--- Begin Selected extract ---

Wambugu v Disciplinary Tribunal of the Law Society of Kenya & another [2023] KEHC 18642 (KLR) | Injunction Pending Appeal | Esheria

Wambugu v Disciplinary Tribunal of the Law Society of Kenya & another [2023] KEHC 18642 (KLR)

Full Case Text

Wambugu v Disciplinary Tribunal of the Law Society of Kenya & another (Civil Appeal E398 of 2021) [2023] KEHC 18642 (KLR) (Civ) (8 June 2023) (Ruling)

Neutral citation: [2023] KEHC 18642 (KLR)

Republic of Kenya

In the High Court at Nairobi (Milimani Law Courts)

Civil

Civil Appeal E398 of 2021

JN Mulwa, J

June 8, 2023

Between

John Wacira Wambugu

Appellant

and

Disciplinary Tribunal Of The Law Society Of Kenya

1st Respondent

Monica Wanjiku Ngugi

2nd Respondent

Ruling

1. Sometime in January 2021, the Applicant moved this court in Civil Appeal No E020 of 2021 vide a Notice of Motion dated 18/1/2021 seeking leave to file an appeal out of time against two of the 1st Respondent’s Rulings delivered on 15/6/2020 and 20/7/2020. Later on, he filed a second Notice of Motion dated 23/2/2021 in the same matter seeking an order for stay of the orders issued on 15/2/2021 by the 1st Respondent in Disciplinary Tribunal Cause No 79 of 2013, pending the hearing of the intended appeal.

2. Vide a Ruling delivered therein on June 30, 2021, Ongudi J allowed the application dated 18/1/2021 and granted the Appellant leave to file an appeal against the 1st Respondent’s order of 20/7/2020 only. The learned judge also allowed the application dated 23/2/2021 and stayed the 1st Respondent’s Order of 15/2/2021 on the following conditions:"i.The Kshs 2,000,000/= already deposited in court in compliance with the court orders of February 24, 2021 to be released to the Law Society of Kenya with immediate effect.ii.The balance of Kshs 9,900,000/= to be deposited with LSK within 21 days.iii.Failure to comply will automatically lapse the order of stay of execution.iv.The Law Society of Kenya not to release the funds before the determination of the appeal.v.Costs in cause.vi.When the appeal is finally filed let it be heard by any other judge in the division.”

3. Subsequently, the Appellant lodged his appeal herein vide a Memorandum of Appeal dated 8/7/2021. Nine months later, he filed the instant application which is a Notice of Motion dated April 12, 2022 through which he seeks the followings Orders:1. Spent.

2. Spent.

3. That the Honourable Court be pleased to issue a temporary injunction restraining the 2nd Respondent herein by herself, advocates, auctioneers, employees, agents and others acting through him from executing Order number 1 of the 1st Respondent dated February 15, 2021 pending the hearing and determination of this Appeal.

4. That the appellant herein be ordered to deposit a bank guarantee of Kshs 9,900,000/- in court.

5. That the costs of this application be provided for.

6. Any other prayers the Honourable Court deems just and equitable to issue.

--- End Selected extract ---
--- Begin Provided material ---

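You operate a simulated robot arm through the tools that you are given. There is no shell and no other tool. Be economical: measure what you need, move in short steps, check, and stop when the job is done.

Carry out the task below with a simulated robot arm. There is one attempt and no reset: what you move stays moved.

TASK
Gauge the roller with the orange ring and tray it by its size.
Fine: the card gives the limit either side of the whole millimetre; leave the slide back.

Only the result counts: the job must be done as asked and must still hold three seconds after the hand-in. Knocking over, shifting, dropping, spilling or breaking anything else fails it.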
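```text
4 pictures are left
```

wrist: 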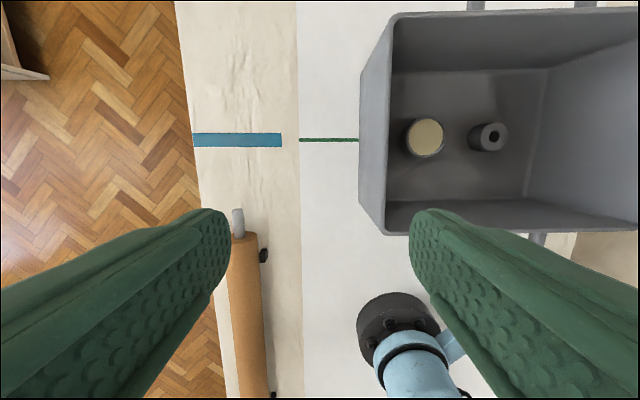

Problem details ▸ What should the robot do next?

--- End Provided material ---

Problem details ▸ Take the selected extract and repeat only what runs from "3. That the" through "equitable to issue.".

Solution ▸
3. That the Honourable Court be pleased to issue a temporary injunction restraining the 2nd Respondent herein by herself, advocates, auctioneers, employees, agents and others acting through him from executing Order number 1 of the 1st Respondent dated February 15, 2021 pending the hearing and determination of this Appeal.

4. That the appellant herein be ordered to deposit a bank guarantee of Kshs 9,900,000/- in court.

5. That the costs of this application be provided for.

6. Any other prayers the Honourable Court deems just and equitable to issue.